Ansichten eines Informatikers

Heidelberg

Hadmut
4.2.2022 12:15

Leser fragen – Danisch weiß es auch nicht.

Ich hatte mich neulich schon gewundert, warum man die beiden Morde, nämlich den Hörsaalmord an der Uni Heidelberg, und den Polizistenmord von Kusel, medial so unterschiedlich behandelt. Während man beim Polizistenmord noch am selben Tag die Informationen über die – mutmaßlichen – Täter blubberten, am nächsten Tag das Foto des Haupttäters durch die Presse ging, und ich inzwischen die Lebensgeschichte beider Täter aus der Presse kenne, seine Insolvenz, seinen Jagdunfall, seine Schützenfähigkeiten, die wechselhafte Historie seines ehemaligen Jagdscheines, Art und Umfang des in seinem Wildereibetrieb angebotenen Fleischbestandes samt Abrechnungsbilanz und Charakterzüge kenne, erfährt man vom Mord in einem Heidelberger Hörsaal: Nichts.

Nach 48 Stunden völlig weg aus der Berichterstattung, als hätte es den Vorgang nie gegeben.

Was eigentlich erstaunlich ist, denn der Vorgang ist ja viel gemeingefährlicher. Amokläufe gab es einige, bei uns bisher nur an Schulen. Aber grundsätzlich könnte sowas ja jedem passieren, der irgendwo sitzt, während der Polizistenmord von Kusel ja nun keine ganz allgemeine Gefahr darstellt, weil er ja aus einer Situation heraus erfolgte, in die nur Polizisten, Zollbeamte usw. kommen können, und vor allem, das eine Situation war, die sich entwickelte und auf die sie sich zumindest theoretisch hätten vorbereiten und wehren können, und die Toten ja auch bewaffnet waren und zumindest grundsätzlich die Möglichkeit hatten, zu schießen. Der männliche Polizist hat ja wohl auch sein ganzes Magazin verschossen, 14 Schuss (und trotzdem fast nichts getroffen, was manche zu Fragen animiert, warum der nicht besser schießen konnte, aber vielleicht war der da schon angeschossen).

Wer dagegen in einem Hörsaal sitzt, hat sich weder von Berufs wegen in Gefahr, noch selbst in eine gefährliche Situation begeben, und ist gegen einen Täter mit Schusswaffen nicht nur völlig wehrlos, sondern auch unvorbereitet. Nicht für die Situation ausgebildet.
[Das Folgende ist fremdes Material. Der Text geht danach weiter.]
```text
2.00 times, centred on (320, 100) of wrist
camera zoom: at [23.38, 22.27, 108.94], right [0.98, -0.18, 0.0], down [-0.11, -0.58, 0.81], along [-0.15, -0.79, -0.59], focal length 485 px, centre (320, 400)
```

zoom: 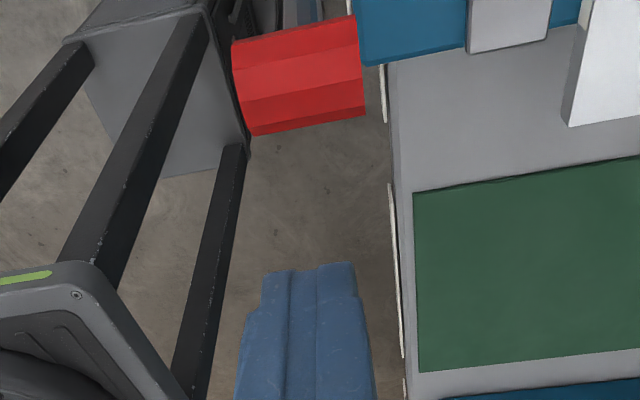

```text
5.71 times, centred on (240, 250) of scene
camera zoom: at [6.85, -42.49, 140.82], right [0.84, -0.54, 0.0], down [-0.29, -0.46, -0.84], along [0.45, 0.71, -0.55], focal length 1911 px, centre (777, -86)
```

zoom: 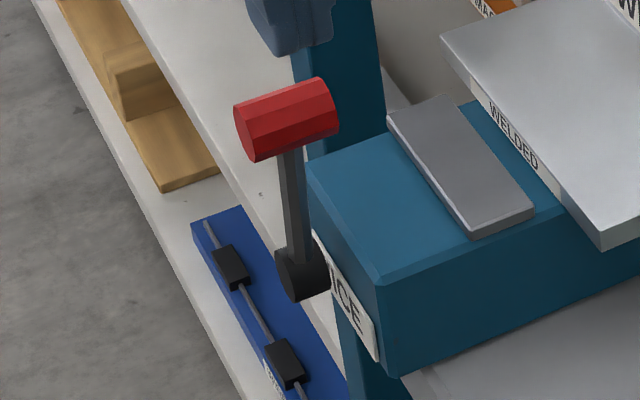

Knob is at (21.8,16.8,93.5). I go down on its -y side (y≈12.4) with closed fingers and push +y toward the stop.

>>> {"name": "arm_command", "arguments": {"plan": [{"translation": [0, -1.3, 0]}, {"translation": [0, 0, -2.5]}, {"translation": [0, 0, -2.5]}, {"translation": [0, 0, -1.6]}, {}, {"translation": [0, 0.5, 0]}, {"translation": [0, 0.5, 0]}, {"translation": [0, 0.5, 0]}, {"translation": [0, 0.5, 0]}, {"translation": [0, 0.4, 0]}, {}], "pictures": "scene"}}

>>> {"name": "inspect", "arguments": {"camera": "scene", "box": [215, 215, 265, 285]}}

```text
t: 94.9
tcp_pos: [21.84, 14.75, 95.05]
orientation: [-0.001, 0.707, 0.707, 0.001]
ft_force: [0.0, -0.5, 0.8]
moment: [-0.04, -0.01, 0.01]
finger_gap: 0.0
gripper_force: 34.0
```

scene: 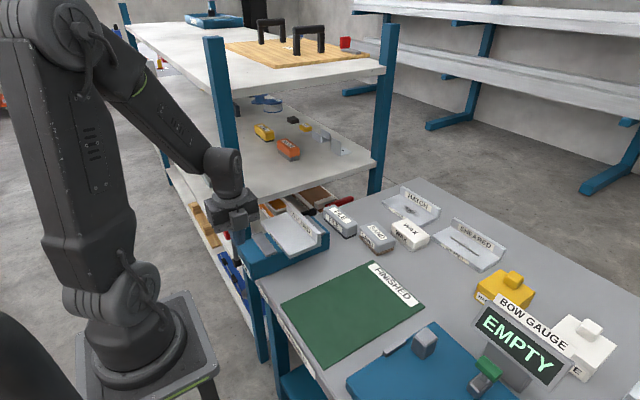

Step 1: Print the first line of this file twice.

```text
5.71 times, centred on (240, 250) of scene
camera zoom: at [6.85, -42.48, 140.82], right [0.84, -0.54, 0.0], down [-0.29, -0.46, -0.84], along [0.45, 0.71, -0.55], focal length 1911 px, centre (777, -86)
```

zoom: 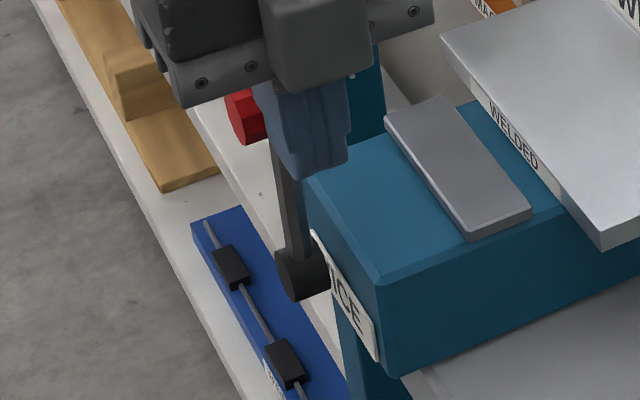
Man könnte also erwarten, dass der Hörsaalmord von Heidelberg wegen seiner höheren Gemeingefährlichkeit mehr oder zumindest ebensoviel Aufmerksamkeit findet.

Der Polizistenmord macht natürlich auf der anderen Seite emotional betroffener, weil Leute ermordet wurden, die sich da für uns, für die Allgemeinheit eingesetzt haben, und Motivlagen wie Liebeskummer, psychische Erkrankungen, Beziehungstaten, Lebenskrisen da ausgeschlossen sind. Da geht es um offenkundige Kriminalität.

Trotzdem finde ich es seltsam, dass die Fälle so unterschiedlich behandelt werden, obwohl sie ja bezüglich des Schemas Mann tötet junge Frau in und während ihrer Berufsausbildung durch Kopfschuss mit der Schrotflinte sogar gleich ist, und sowas kommt ja nicht so oft vor.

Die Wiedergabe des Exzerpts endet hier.